L’art est ici le vecteur de l’émerveillement de cette nature magnifique que nous observons, notamment, dans ce beau territoire des Combrailles. Nous interrogeons délicatement ce sujet central, à chacun de prendre cette musique comme il l’entend.

Quelle est votre prochaine aventure après vos 8 années au Festival Bach e Combrailles ?

C’est avec ce même engagement pour une culture d’excellence au service de tous en milieu rural que je me dédie désormais totalement à la direction de RESO Nièvre, exemple unique en France d’un établissement public de coopération culturelle en charge d’un réseau départemental d’établissements d’enseignement artistique !

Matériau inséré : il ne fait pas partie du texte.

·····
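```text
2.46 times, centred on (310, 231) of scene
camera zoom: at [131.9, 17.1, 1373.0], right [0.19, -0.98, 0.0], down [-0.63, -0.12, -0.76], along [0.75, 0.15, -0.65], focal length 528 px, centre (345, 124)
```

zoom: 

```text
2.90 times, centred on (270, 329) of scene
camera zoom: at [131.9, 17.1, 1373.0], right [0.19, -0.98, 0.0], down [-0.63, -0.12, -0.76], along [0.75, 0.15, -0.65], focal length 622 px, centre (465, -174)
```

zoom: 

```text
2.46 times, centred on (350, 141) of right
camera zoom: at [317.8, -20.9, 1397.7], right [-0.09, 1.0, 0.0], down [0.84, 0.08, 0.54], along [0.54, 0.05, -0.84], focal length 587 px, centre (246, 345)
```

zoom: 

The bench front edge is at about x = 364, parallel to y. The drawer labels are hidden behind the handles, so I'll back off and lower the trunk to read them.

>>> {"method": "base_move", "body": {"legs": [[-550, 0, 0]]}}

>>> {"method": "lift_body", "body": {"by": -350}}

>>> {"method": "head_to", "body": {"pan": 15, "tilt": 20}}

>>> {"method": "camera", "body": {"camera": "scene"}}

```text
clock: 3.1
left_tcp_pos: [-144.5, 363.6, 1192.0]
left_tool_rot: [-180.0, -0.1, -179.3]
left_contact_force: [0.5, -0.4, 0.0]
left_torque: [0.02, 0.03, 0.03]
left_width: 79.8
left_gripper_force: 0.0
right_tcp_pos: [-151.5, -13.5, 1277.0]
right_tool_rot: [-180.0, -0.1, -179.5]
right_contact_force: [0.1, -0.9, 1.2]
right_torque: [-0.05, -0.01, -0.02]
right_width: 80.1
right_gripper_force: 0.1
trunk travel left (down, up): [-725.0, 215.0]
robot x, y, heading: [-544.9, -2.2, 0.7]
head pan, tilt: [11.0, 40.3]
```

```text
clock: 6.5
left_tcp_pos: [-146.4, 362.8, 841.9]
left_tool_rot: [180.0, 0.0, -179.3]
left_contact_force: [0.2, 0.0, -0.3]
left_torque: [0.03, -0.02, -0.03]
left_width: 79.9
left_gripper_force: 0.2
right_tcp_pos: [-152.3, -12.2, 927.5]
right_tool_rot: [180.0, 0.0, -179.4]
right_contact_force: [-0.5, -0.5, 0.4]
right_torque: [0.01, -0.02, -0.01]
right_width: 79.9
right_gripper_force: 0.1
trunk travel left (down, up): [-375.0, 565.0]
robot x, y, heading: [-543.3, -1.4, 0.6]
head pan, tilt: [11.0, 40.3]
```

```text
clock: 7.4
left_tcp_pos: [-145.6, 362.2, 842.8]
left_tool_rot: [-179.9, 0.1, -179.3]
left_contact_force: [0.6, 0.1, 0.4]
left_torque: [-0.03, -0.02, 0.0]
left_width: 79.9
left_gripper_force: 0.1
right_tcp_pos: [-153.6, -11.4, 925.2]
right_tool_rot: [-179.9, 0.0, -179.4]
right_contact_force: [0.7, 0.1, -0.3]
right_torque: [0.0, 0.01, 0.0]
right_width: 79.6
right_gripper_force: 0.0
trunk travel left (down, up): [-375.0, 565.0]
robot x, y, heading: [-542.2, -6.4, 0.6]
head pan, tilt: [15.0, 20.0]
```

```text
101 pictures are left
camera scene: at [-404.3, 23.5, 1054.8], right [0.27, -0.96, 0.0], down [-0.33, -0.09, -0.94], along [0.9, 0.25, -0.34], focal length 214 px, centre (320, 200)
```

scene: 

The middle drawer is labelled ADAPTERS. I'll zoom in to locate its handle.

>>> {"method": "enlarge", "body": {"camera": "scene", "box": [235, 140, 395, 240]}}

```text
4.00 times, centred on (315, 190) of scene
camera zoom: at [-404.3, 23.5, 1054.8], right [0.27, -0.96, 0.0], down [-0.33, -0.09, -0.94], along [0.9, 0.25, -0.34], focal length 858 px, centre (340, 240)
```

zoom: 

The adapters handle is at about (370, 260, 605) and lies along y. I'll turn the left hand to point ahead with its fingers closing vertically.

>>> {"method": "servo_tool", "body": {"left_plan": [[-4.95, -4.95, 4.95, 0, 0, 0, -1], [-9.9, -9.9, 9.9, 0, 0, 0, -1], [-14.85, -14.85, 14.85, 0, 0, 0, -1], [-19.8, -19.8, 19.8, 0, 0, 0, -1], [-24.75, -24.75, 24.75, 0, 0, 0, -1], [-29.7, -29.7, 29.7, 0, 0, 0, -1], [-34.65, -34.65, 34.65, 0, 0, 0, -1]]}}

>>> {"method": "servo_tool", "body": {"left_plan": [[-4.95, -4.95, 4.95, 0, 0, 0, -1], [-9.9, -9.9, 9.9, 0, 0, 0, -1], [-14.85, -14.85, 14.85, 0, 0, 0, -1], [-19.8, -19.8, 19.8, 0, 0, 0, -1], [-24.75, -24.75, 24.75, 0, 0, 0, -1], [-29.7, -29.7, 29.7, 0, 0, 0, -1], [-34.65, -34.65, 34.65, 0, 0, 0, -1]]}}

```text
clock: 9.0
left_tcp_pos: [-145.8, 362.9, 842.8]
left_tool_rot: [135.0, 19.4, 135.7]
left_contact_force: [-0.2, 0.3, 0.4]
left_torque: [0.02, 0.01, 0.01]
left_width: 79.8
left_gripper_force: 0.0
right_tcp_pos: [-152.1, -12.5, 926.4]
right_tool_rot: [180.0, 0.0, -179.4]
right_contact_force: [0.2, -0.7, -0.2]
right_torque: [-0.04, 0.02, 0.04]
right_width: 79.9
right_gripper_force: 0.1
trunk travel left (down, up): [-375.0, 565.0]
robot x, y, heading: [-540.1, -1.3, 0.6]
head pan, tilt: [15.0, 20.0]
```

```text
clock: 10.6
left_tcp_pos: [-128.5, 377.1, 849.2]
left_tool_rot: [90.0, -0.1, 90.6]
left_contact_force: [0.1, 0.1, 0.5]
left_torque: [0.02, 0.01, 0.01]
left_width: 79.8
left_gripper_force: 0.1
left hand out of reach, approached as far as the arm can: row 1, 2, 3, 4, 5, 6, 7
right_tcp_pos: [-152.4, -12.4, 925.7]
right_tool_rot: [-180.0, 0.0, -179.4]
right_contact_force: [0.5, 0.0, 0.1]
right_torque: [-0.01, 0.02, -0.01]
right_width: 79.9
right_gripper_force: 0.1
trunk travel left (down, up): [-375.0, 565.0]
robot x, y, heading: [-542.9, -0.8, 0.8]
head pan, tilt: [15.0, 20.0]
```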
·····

Propos recueillis par Olivier Olgan le 30 juillet 2024

Pour en savoir plus sur le Festival Bach en Combrailles

Découvrir la chaine youtube du Festival
et la playlist de Vincent Morel

Suivre la 25e édition du 5 au 10 août 2024 : 2 anniversaires et 1 création mondiale;  célèbre à la fois les 20 ans de l’orgue de Pontaumur, et les 25 ans du festival fondé en 1999 par Jean-Marc Thiallier avec 21 événements dont : 12 concerts, 5 auditions d’orgue et 4 « cafés Bach »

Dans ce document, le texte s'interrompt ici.